Da subito si nota un certo affetto del drammaturgo nei confronti di quel ragazzo di carta a cui dà vita: “cosa cercavi prima dell’omicidio? Cosa chiedevi alla vita?” gli chiede. La lentezza e la cura con cui mostra le immagini dei protagonisti e le loro parole non possono, in qualche modo, non farci affezionare alla storia, in questa operazione quasi da storico che, scovando in un archivio la vicenda personale di un uomo qualunque, è capace di ricostruire il mondo in cui è vissuto e a riconnetterlo con il presente, in modo che la storia di Nello possa intrecciarsi con le nostre e suggerirci qualcosa.
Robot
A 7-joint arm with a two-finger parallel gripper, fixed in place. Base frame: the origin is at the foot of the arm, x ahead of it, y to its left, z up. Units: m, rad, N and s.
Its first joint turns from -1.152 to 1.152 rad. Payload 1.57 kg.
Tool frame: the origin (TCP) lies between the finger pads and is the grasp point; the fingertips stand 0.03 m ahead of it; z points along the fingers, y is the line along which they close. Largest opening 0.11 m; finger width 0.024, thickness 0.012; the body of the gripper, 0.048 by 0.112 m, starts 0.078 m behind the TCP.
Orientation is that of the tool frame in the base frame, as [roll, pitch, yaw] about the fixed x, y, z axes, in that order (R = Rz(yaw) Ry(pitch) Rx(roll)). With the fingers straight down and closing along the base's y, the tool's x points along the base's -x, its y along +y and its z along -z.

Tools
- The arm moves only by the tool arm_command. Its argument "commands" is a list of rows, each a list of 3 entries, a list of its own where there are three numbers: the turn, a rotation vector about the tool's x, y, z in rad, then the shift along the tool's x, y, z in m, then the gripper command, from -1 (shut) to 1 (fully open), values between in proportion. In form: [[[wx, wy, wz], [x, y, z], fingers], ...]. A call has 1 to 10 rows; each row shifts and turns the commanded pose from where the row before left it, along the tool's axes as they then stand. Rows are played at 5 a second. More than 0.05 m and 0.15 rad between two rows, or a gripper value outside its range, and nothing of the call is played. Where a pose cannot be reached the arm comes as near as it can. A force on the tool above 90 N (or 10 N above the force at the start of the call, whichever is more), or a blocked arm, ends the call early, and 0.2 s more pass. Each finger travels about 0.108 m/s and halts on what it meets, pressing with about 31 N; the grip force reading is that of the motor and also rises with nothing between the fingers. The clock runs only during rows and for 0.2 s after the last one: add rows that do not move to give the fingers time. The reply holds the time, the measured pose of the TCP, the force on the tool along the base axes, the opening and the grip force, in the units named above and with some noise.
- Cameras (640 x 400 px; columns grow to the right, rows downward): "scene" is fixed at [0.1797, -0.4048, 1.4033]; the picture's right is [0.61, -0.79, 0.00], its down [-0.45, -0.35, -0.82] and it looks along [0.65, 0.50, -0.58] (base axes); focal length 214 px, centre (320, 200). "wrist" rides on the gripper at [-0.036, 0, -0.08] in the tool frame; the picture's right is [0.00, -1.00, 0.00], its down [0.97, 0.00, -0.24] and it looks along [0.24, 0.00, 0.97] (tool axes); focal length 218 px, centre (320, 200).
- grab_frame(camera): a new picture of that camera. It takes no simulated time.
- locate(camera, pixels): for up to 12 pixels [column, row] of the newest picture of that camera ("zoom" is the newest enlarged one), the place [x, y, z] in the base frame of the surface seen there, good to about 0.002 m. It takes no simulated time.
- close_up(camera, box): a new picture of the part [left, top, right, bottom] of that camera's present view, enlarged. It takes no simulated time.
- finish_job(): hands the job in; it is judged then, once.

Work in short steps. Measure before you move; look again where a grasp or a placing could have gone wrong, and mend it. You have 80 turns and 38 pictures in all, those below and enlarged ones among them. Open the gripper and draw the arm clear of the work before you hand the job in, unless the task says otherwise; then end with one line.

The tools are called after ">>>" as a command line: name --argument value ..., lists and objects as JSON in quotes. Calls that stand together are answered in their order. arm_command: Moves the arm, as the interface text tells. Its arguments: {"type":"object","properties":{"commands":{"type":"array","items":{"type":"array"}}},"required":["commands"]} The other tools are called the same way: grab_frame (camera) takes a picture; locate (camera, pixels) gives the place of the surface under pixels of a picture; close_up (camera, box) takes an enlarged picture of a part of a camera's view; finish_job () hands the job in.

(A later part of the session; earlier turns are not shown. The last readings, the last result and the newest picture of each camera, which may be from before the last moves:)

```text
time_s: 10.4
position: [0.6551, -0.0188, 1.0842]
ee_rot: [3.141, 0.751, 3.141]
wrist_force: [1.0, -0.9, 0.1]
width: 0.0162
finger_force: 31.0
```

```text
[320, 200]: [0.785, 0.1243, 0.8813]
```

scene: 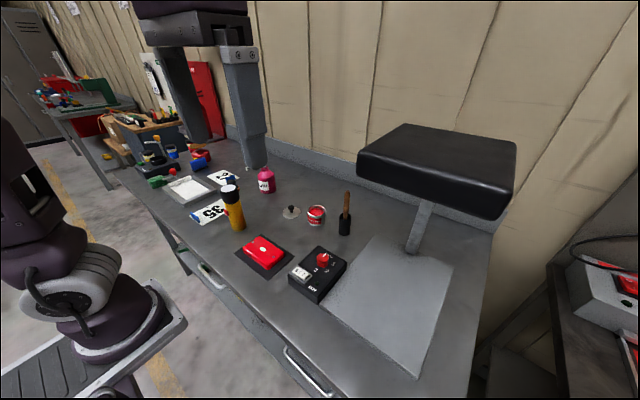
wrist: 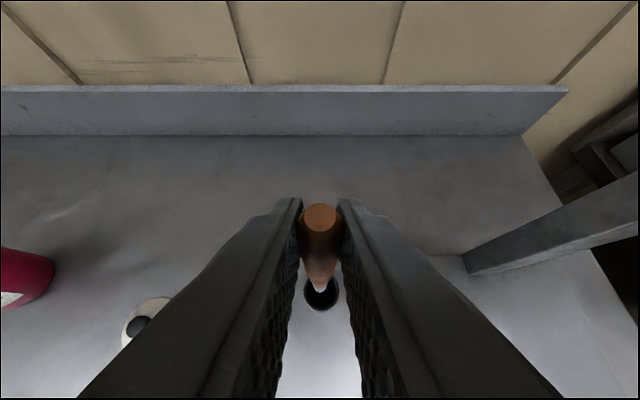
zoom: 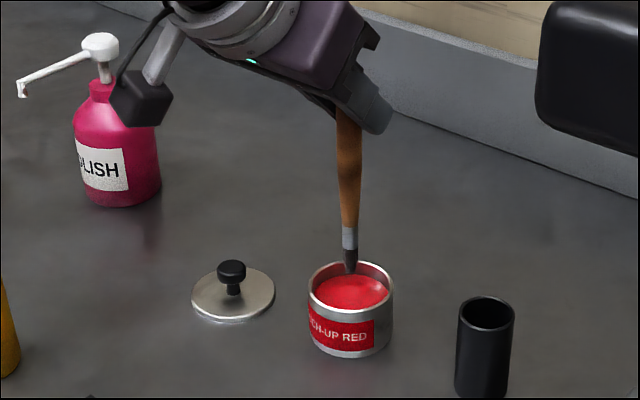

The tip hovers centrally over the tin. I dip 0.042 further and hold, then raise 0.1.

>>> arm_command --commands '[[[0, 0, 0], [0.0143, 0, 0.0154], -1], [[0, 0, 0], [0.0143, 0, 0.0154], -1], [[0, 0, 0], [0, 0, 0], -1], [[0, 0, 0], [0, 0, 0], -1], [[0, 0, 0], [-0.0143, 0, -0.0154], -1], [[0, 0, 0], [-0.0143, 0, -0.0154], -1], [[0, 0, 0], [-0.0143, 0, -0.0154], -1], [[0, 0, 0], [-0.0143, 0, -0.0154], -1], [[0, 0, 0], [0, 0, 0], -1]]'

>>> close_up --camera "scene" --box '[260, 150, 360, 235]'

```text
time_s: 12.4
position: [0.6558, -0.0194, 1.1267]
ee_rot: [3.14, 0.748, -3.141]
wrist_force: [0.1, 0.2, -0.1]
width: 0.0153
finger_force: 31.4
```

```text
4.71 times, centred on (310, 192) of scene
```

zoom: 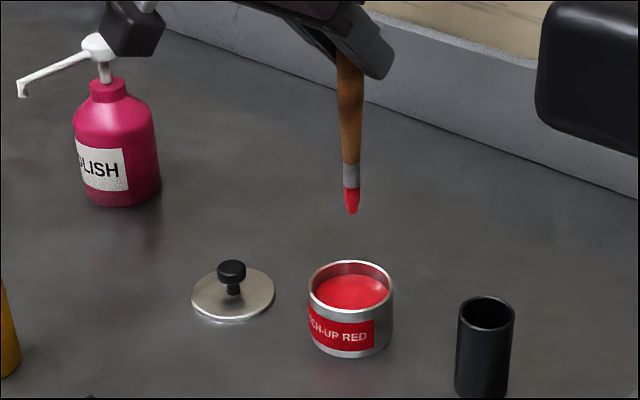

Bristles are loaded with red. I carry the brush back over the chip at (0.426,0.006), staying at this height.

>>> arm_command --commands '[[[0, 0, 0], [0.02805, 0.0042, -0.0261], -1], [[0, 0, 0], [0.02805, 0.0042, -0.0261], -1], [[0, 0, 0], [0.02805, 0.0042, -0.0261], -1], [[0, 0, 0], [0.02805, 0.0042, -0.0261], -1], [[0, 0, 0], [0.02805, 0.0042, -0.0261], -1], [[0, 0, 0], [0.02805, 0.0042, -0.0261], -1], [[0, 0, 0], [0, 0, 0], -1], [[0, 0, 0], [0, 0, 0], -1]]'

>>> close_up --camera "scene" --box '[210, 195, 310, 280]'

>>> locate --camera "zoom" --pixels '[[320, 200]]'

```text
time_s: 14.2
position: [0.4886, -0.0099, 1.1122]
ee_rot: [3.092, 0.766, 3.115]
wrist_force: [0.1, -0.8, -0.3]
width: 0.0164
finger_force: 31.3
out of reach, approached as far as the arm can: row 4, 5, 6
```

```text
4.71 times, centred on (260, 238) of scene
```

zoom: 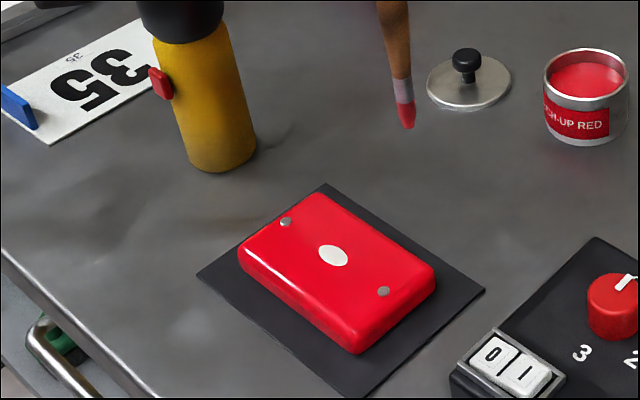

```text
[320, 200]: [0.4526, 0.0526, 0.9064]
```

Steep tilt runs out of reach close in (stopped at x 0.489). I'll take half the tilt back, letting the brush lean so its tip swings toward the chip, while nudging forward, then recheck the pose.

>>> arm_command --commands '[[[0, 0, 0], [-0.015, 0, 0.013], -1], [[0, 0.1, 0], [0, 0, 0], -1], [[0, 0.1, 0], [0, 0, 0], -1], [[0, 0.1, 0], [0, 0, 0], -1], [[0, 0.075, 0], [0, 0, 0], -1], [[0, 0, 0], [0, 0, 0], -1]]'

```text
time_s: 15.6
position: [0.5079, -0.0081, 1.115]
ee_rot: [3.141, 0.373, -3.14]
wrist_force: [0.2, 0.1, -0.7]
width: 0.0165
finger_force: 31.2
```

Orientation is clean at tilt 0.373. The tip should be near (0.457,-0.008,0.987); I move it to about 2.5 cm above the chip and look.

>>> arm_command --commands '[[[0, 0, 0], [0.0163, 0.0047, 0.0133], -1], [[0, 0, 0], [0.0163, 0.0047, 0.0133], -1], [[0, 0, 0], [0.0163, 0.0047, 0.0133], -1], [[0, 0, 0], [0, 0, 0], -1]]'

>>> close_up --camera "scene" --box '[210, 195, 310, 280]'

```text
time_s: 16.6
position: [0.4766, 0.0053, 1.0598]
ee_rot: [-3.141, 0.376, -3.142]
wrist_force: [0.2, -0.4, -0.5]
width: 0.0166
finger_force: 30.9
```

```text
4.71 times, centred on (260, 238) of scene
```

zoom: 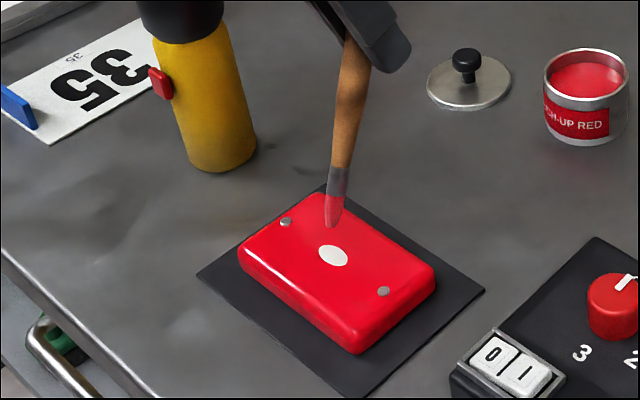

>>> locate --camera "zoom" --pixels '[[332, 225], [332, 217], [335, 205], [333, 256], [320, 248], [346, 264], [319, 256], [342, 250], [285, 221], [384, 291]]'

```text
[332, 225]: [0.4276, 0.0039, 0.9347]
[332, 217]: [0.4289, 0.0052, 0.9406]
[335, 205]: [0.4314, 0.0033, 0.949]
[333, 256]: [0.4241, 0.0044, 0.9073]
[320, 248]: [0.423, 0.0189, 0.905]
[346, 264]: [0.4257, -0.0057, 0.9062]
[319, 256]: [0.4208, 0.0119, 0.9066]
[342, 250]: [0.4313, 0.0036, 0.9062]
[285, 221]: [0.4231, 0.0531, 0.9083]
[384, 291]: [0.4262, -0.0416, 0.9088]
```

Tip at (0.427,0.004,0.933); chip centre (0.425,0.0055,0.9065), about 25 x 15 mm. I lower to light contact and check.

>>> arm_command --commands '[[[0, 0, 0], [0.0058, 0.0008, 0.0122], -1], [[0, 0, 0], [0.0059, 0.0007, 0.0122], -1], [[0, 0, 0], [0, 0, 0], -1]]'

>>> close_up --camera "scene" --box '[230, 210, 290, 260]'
(foto di Anna Battistella)

“Margini”. Questa la parola chiave di questa edizione di Scene di paglia. Tutte le performance finora viste hanno sicuramente qualcosa che insegue questa traccia e ci permette di ragionare sulla funzione del teatro oggi, che è la stessa che ha sempre avuto, quella di connettere individui anche distanti e riportarli a una comunione generatrice di riflessioni e di sentire in maniera innovativa.

Non solo, il teatro è anche capace di ricollegare quelle parti distanti, in ognuno di noi, e di concentrarle in un nuovo centro, come se vivere l’esperienza della rappresentazione fungesse da forza centripeta capace di ricollocare ciò che è lontano al cuore stesso della propria identità. Diverse sono le categorie attraverso cui il significato di margine è esplicato nelle tre messinscene qui raccontate: età, genere, tempi e luoghi.

Quel che riconnette e riporta al centro, un centro condiviso e vivo, è sempre la relazione. Ai futuri spettatori del Festival si lascia il piacere di scoprire in quali altri modi l’idea di margine possa declinarsi.